Appellant was tried before a jury and found guilty of burglary and kidnapping with bodily harm. Thereafter, no timely motion for new trial or notice of appeal was ever filed. Appellant brings this direct appeal from the denial of his extraordinary motion for new trial.

“Extraordinary motions for new trial are not favored. [Cit.] Such motions are contemplated for events that do not ordinarily occur in the transaction of human affairs. [Cit.]” Cade v. State, 107 Ga. App. 30 (1) (129 SE2d 405) (1962). “ ‘And such an extraordinary state of facts must have been unknown to the movant or his counsel at the time when an ordinary motion for a new trial could have been filed, and must have been impossible to ascertain by the exercise of proper diligence for that purpose.’ [Cits.]” Patterson v. State, 228 Ga. 389, 390-391 (2) (185 SE2d 762) (1971). Appellant’s extraordinary motion for new trial was based only on the general grounds and various evidentiary rulings made during the course of the trial. Obviously, these are matters which, in the exercise of proper diligence, appellant or his counsel could and should have discovered and raised in a timely filed ordinary motion for new trial. Gaddis v. State, 245 Ga. 200 (265 SE2d 275) (1980); Goodwin v. State, 240 Ga. 605 (242 SE2d 119) (1978); Bishop v. State, 117 Ga. App. 93 (2) (159 SE2d 477) (1968); Cade v. State, supra. Accordingly, assuming, without deciding, that we have jurisdiction over this direct appeal (but see Davis v. State, 182 Ga. App. 736 (356 SE2d 762) (1987)), the judgment must be affirmed. If appellant is to secure a direct review of those issues that could and should have been raised in a timely motion for new trial, he must secure a proper written order from the trial court granting him the right to file an out-of-time appeal. Cannon v. State, 175 Ga. App. 741 *784(334 SE2d 342) (1985).

If the dissent’s analysis were correct, neither a civil nor a criminal appellant would ever have to comply with the jurisdictional 30-day limitation established by OCGA § 5-6-38 (a). A civil or criminal appellant could simply file an extraordinary motion for new trial, asserting therein only issues that could and should have been raised in a timely motion for new trial, and then secure a direct appeal by filing a notice of appeal within 30 days of the denial of the extraordinary motion for new trial.

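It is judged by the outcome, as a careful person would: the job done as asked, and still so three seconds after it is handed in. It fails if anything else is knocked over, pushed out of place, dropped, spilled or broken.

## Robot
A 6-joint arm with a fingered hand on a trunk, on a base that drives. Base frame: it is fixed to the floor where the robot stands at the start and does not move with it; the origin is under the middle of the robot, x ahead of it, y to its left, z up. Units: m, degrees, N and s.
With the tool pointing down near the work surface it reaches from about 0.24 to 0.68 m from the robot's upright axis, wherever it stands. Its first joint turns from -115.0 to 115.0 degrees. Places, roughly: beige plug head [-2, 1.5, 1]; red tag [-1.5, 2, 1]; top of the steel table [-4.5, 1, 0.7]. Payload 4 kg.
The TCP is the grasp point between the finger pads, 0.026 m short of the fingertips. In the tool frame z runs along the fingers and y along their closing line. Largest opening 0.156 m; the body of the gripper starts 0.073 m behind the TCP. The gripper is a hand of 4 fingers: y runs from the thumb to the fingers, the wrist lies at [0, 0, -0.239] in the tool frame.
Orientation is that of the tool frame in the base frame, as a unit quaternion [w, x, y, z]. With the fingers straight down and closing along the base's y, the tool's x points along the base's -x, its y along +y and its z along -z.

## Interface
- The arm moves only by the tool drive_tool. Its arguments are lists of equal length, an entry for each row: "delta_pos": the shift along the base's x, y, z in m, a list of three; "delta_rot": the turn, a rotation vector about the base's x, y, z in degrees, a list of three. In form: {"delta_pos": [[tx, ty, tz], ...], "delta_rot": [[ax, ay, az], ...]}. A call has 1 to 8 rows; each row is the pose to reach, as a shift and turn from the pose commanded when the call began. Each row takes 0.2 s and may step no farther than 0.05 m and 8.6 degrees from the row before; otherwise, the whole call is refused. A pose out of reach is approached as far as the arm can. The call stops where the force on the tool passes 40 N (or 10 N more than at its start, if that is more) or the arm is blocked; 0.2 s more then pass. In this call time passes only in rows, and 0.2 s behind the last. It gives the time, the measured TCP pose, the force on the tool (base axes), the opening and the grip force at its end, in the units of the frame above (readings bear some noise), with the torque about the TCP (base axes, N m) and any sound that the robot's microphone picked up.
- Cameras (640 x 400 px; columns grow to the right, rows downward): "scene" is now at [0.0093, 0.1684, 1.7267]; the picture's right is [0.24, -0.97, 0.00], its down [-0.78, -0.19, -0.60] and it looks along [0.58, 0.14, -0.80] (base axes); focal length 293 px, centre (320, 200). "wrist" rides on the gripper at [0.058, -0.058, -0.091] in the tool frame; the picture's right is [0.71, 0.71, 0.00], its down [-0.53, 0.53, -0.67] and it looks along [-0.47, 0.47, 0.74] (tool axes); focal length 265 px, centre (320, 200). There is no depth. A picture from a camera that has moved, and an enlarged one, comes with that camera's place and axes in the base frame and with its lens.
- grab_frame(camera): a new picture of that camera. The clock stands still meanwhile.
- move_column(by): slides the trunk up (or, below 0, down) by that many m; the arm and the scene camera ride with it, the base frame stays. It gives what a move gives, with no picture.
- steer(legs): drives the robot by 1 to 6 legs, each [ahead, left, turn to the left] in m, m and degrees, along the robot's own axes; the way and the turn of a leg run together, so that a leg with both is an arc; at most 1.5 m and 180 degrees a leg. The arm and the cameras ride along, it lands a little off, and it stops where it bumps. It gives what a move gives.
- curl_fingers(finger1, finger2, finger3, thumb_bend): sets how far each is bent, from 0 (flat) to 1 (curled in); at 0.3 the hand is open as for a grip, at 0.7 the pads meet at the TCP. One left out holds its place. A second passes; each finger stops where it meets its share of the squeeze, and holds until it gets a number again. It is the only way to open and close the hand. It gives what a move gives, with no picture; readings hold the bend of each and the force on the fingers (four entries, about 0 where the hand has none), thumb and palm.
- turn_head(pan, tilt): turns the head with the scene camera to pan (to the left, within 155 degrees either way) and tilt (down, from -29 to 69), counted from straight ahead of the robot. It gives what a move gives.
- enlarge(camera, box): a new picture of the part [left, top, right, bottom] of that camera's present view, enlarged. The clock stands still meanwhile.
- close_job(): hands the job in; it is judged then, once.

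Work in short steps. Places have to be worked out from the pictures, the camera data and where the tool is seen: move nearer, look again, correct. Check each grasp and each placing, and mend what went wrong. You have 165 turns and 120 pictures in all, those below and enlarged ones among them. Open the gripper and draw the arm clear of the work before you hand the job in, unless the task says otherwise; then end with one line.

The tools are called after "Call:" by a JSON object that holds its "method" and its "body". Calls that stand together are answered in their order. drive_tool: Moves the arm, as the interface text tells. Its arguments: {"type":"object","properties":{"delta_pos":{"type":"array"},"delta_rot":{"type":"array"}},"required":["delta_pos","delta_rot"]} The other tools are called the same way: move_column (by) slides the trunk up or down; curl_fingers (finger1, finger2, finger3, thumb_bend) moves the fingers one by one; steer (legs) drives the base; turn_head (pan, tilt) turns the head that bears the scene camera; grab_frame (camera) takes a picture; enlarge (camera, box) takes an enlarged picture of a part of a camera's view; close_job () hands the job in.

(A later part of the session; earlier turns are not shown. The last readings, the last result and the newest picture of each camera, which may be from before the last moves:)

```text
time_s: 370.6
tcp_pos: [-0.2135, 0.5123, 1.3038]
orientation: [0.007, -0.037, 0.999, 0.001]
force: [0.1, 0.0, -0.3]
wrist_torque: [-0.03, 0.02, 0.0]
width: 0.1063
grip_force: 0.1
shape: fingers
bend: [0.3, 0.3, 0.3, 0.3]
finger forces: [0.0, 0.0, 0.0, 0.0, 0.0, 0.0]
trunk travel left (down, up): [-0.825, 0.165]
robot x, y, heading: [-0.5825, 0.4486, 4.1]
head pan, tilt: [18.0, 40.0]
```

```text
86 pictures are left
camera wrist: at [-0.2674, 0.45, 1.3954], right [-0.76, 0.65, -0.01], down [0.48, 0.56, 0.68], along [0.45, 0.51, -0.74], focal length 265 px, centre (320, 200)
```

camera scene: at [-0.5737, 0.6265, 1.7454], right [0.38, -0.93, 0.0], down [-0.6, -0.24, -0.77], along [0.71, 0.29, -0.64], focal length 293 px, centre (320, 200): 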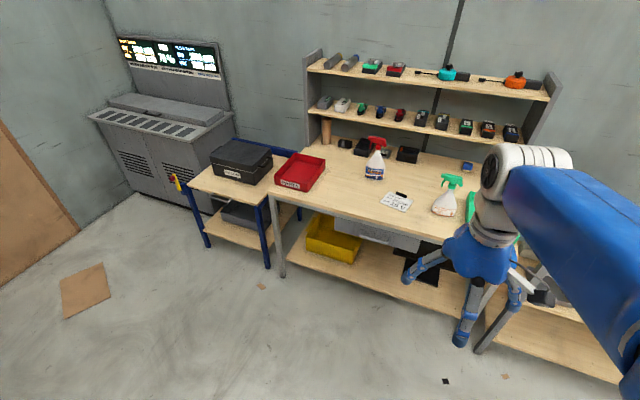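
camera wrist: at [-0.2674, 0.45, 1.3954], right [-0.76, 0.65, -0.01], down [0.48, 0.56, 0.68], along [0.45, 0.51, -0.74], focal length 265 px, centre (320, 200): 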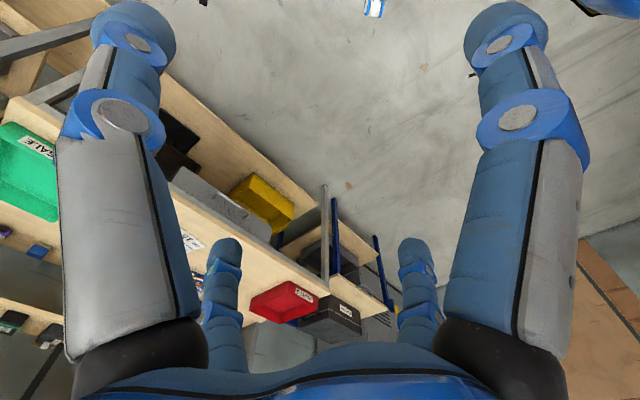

Whatever else OCGA § 5-6-35 (a) (7) means, it does not purport to confer direct appellate jurisdiction to consider the merits of issues that could and should have been raised in a timely motion for new trial. The law is otherwise clear that an extraordinary motion for new trial is properly denied and will be affirmed on appeal if the motion raises only issues that could and should have been raised in a timely motion for new trial. Gaddis v. State, supra. The law is also otherwise clear as to the proper method by which a criminal appellant can secure a direct appellate review of issues that could and should have been raised in a timely motion for new trial. That method is to secure leave to file an out-of-time appeal by demonstrating that the lack of diligence was attributable to his counsel and not to himself. Cannon v. State, supra. It is that proper method which appellant in the instant case must follow. To hold, as the dissent suggests, would penalize neither civil nor criminal appellants for their own lack of diligence in pursuing their appellate rights and would effectively repeal the jurisdictional 30-day limitation established by OCGA § 5-6-38 (a).

Judgment affirmed.

Sognier, C. J., Birdsong, P. J., Pope, Andrews and Johnson, JJ., concur. McMurray, P. J., Beasley and Cooper, JJ., dissent.